[START]
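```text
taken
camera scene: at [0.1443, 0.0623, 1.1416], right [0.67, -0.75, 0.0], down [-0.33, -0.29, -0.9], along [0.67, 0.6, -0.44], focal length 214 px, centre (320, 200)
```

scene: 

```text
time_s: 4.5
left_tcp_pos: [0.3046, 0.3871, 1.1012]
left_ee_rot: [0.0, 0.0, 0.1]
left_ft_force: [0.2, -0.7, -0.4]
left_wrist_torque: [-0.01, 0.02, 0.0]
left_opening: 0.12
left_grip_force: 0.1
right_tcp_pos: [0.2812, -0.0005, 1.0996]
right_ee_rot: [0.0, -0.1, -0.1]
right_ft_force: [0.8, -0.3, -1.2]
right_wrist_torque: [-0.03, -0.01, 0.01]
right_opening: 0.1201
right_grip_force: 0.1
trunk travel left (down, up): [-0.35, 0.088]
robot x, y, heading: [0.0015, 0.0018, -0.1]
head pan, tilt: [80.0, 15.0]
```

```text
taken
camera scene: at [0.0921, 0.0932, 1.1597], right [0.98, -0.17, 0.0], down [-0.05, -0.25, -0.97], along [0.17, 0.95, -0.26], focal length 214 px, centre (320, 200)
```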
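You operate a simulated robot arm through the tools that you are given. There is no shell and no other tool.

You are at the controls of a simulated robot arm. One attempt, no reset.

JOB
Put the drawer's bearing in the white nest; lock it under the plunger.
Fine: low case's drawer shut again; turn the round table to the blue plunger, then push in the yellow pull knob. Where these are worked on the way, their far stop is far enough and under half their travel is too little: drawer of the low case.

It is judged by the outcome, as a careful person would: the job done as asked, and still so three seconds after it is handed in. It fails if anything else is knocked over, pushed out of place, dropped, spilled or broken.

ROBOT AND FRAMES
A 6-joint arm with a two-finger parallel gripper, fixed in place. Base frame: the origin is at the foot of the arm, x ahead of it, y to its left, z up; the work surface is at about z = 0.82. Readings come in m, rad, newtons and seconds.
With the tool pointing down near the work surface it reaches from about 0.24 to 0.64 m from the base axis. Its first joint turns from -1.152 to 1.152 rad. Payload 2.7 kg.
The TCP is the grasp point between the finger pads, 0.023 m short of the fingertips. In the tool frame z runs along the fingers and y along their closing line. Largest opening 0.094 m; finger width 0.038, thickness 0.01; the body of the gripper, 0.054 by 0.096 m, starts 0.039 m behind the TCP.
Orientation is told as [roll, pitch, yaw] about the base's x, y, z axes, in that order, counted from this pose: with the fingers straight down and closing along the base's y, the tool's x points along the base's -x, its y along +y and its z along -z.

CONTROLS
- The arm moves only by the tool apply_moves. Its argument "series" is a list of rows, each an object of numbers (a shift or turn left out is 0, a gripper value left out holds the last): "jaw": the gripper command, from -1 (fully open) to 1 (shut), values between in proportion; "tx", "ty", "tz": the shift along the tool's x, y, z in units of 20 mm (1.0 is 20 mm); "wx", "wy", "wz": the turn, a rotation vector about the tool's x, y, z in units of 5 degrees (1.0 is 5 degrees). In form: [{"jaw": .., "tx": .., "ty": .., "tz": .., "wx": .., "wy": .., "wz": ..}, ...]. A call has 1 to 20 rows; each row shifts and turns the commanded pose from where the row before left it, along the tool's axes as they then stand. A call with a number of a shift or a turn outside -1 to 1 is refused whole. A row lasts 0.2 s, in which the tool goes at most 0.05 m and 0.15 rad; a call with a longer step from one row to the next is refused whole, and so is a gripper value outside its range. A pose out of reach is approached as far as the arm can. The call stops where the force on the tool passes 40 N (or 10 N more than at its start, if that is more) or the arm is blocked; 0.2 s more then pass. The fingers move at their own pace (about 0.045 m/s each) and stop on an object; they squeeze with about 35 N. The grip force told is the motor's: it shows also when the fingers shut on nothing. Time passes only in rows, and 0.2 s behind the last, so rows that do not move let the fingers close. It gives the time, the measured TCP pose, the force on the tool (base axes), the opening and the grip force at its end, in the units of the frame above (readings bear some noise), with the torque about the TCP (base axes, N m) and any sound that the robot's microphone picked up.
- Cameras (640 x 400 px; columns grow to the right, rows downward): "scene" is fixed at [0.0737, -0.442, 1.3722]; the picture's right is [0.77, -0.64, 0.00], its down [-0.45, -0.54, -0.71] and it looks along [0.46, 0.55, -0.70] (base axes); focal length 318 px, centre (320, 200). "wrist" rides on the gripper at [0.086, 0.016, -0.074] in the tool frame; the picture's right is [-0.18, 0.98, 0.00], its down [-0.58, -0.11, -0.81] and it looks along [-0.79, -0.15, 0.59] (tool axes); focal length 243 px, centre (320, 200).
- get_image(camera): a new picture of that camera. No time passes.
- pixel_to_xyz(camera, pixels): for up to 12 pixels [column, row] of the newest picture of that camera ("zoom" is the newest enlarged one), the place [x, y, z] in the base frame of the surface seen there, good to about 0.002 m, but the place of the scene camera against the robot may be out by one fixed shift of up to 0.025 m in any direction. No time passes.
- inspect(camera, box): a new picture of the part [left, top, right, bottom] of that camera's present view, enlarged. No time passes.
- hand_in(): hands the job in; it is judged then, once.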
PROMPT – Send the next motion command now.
[END]
SELECTION –
[START]
You can’t go wrong with a basic brownie. These are very chocolate-y and rich. I prepared the brownies as directed below. Next time I will likely skip lining the baking dish with foil and just spray the dish itself. Yes, I’ll have to wash the pan, but using the foil is needlessly wasteful, in my opinion. The nuts didn’t sink into the brownies as I thought they would, so stirring them into the batter first is always an option. I’m going to try freezing some of these, so I don’t eat them all in 2 days 🙂
1 c (4 oz) walnuts or pecans, chopped
1 1/4 c cake flour
1/2 tsp salt
3/4 tsp baking powder
6 oz unsweetened chocolate, finely chopped
12 T unsalted butter, cut into 1″ pieces
2 1/4 c sugar
4 large eggs
1 T vanilla extract
1) Preheat oven to 325 degrees.
2) Line 9×13 baking dish with foil; coat with cooking spray.
3) Spread nuts evenly on a baking sheet and toast in oven for 5-8 mins.
4) Whisk together flour, salt and baking powder in a medium bowl; set aside.
[END]
PROMPT – Could you carry on with the selection from where it ends?

EXERCISE RESPONSE –
5) Melt chocolate and butter in a double-boiler over almost-simmering water; stir until mixture is completely smooth.
6) Remove chocolate/butter mixture from heat and gradually whisk in sugar.
7) Add eggs one at a time, whisking after each addition until thoroughly combined.
8) Whisk in vanilla.
9) Add flour mixture in three additions, folding in with a rubber spatula until completely smooth.
10) Pour batter into prepared pan; use spatula to smooth the batter to the edges.
11) Sprinkle nuts evenly over the batter.
12) Bake for 45 mins or until a toothpick inserted in the center comes out with a few moist crumbs attached. (Note: The original recipe called for 30-35 min bake time. I used a glass baking dish, and I’m not entirely confident my oven is accurate, but my brownies were still slightly underdone after 45 mins.)
13) Cool to room temperature; lift foil to remove brownies.
14) Cut and serve.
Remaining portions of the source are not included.